THINGS TO DO:
(1) Cite the extract provided exactly. Begin with "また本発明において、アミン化" and finish with "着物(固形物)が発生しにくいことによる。".
(2) I need the extract provided continued from the place where it stops.

PROVIDED MATERIAL:
-.-.-
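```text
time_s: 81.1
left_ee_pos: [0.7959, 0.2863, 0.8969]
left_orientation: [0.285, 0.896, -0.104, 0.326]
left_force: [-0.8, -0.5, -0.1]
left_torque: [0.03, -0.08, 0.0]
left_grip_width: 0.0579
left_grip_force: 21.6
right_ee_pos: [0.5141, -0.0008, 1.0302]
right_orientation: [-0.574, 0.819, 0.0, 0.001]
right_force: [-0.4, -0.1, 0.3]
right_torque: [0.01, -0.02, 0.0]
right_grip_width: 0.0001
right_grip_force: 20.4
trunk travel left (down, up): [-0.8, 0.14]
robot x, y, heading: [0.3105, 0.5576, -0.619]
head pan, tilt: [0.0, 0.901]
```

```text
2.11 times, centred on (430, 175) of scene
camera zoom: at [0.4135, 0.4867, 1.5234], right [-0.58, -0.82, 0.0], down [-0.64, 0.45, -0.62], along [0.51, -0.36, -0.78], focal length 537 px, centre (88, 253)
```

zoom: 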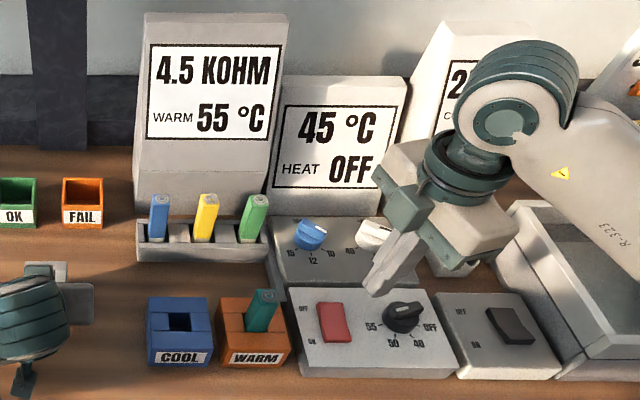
-.-.-
EXTRACT PROVIDED:
また本発明において、アミン化合物の蒸気圧も、同様の方法で推算することができる。本発明の樹脂組成物に含まれるアミン化合物は、25℃における蒸気圧が100mmHg以下であることが好ましく、10mmHg以下であることが更に好ましく、1mmHg以下であることが特に好ましい。
【0072】
本発明の樹脂組成物は、本発明の効果を損なわない範囲で、上記2−メチレン1,3−ジカルボニル化合物及び(A)〜(E)以外の成分、例えば、難燃剤、イオントラップ剤、消泡剤、レベリング剤、破泡剤等を含有してもよい。
【0073】
本発明の樹脂組成物は、接着剤又は封止材として使用することができる。具体的には、本発明の樹脂組成物は、電子部品用の接着及び封止に好適である。より具体的には、本発明の樹脂組成物は、カメラモジュール用部品、接着及び封止に用いることができ、特に、イメージセンサモジュールの接着に好適である。これは、本発明の樹脂組成物は、周囲を汚染する揮発成分が極めて少ないため、付着物(固形物)が発生しにくいことによる。
-.-.-
TASK RESULTS:
(1)
また本発明において、アミン化合物の蒸気圧も、同様の方法で推算することができる。本発明の樹脂組成物に含まれるアミン化合物は、25℃における蒸気圧が100mmHg以下であることが好ましく、10mmHg以下であることが更に好ましく、1mmHg以下であることが特に好ましい。
【0072】
本発明の樹脂組成物は、本発明の効果を損なわない範囲で、上記2−メチレン1,3−ジカルボニル化合物及び(A)〜(E)以外の成分、例えば、難燃剤、イオントラップ剤、消泡剤、レベリング剤、破泡剤等を含有してもよい。
【0073】
本発明の樹脂組成物は、接着剤又は封止材として使用することができる。具体的には、本発明の樹脂組成物は、電子部品用の接着及び封止に好適である。より具体的には、本発明の樹脂組成物は、カメラモジュール用部品、接着及び封止に用いることができ、特に、イメージセンサモジュールの接着に好適である。これは、本発明の樹脂組成物は、周囲を汚染する揮発成分が極めて少ないため、付着物(固形物)が発生しにくいことによる。

(2)
【0074】
例えば、
図1に示すように、本発明の樹脂組成物は、IRカットフィルタ20とプリント配線基板24との接着に用いることができる。本発明の樹脂組成物は、撮像素子22とプリント配線基板24との接着に用いることができる。本発明の樹脂組成物は、支持体18とプリント配線基板24との接着に用いることができる。樹脂組成物の被接着面への供給には、ジェットディスペンサー、エアーディスペンサー等を使用することができる。本発明の樹脂組成物は、加熱をせず常温で硬化させることができる。本発明の樹脂組成物は、また、例えば、25〜80℃の温度で加熱することで硬化させることができる。加熱温度は、好ましくは、50〜80℃である。加熱時間は、例えば、0.5〜4時間である。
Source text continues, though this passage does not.